## Exercise set
A: What does the excerpt provided say from "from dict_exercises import" through "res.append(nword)"? Give the exact wording.
B: Extend the excerpt provided, starting right after its last sentence.

Excerpt provided start

《Think Python》第12章（元组）第6题

我正在学习Python，书名是《Think Python》，作者是艾伦·道尼。我在第六个练习上遇到了困难，具体内容可以在这里找到。我写了一个解决方案，乍一看似乎比书中给出的答案要好一些，链接在这里。但是，当我运行这两个方案时，我发现我的解决方案计算结果花了整整一天（大约22小时），而作者的方案只用了几秒钟。有人能告诉我，作者的方案是怎么这么快的，尽管它要遍历一个包含113,812个单词的字典，并对每个单词应用递归函数来计算结果吗？

我的解决方案：

known_red = {'sprite': 6, 'a': 1, 'i': 1, '': 0}  #Global dict of known reducible words, with their length as values

def compute_children(word):
   """Returns a list of all valid words that can be constructed from the word by removing one letter from the word"""
    from dict_exercises import words_dict
    wdict = words_dict() #Builds a dictionary containing all valid English words as keys
    wdict['i'] = 'i'
    wdict['a'] = 'a'
    wdict[''] = ''
    res = []

    for i in range(len(word)):
        child = word[:i] + word[i+1:]
        if nword in wdict:
            res.append(nword)

    return res

def is_reducible(word):
    """Returns true if a word is reducible to ''. Recursively, a word is reducible if any of its children are reducible"""
    if word in known_red:
        return True
    children = compute_children(word)

Excerpt provided end
Source data start

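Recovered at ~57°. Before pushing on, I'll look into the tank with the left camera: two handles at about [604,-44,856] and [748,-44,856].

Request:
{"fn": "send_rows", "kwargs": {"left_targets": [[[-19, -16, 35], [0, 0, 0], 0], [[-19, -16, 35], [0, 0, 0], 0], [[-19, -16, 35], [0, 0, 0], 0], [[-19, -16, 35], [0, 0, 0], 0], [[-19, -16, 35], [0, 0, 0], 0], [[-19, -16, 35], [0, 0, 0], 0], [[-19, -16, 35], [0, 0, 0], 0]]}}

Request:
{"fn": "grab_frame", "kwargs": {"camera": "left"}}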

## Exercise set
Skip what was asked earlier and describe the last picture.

Source data end

## Answers to the problems
A:
from dict_exercises import words_dict
    wdict = words_dict() #Builds a dictionary containing all valid English words as keys
    wdict['i'] = 'i'
    wdict['a'] = 'a'
    wdict[''] = ''
    res = []

    for i in range(len(word)):
        child = word[:i] + word[i+1:]
        if nword in wdict:
            res.append(nword)

B:
    for child in children:
        if is_reducible(child):
            known_red[word] = len(word)
            return True
    return False

def longest_reducible():
    """Finds the longest reducible word in the dictionary"""
    from dict_exercises import words_dict
    wdict = words_dict()
    reducibles = []

    for word in wdict:
        if 'i' in word or 'a' in word: #Word can only be reducible if it is reducible to either 'I' or 'a', since they are the only one-letter words possible
            if word not in known_red and is_reducible(word):
                known_red[word] = len(word)

    for word, length in known_red.items():
        reducibles.append((length, word))

    reducibles.sort(reverse=True)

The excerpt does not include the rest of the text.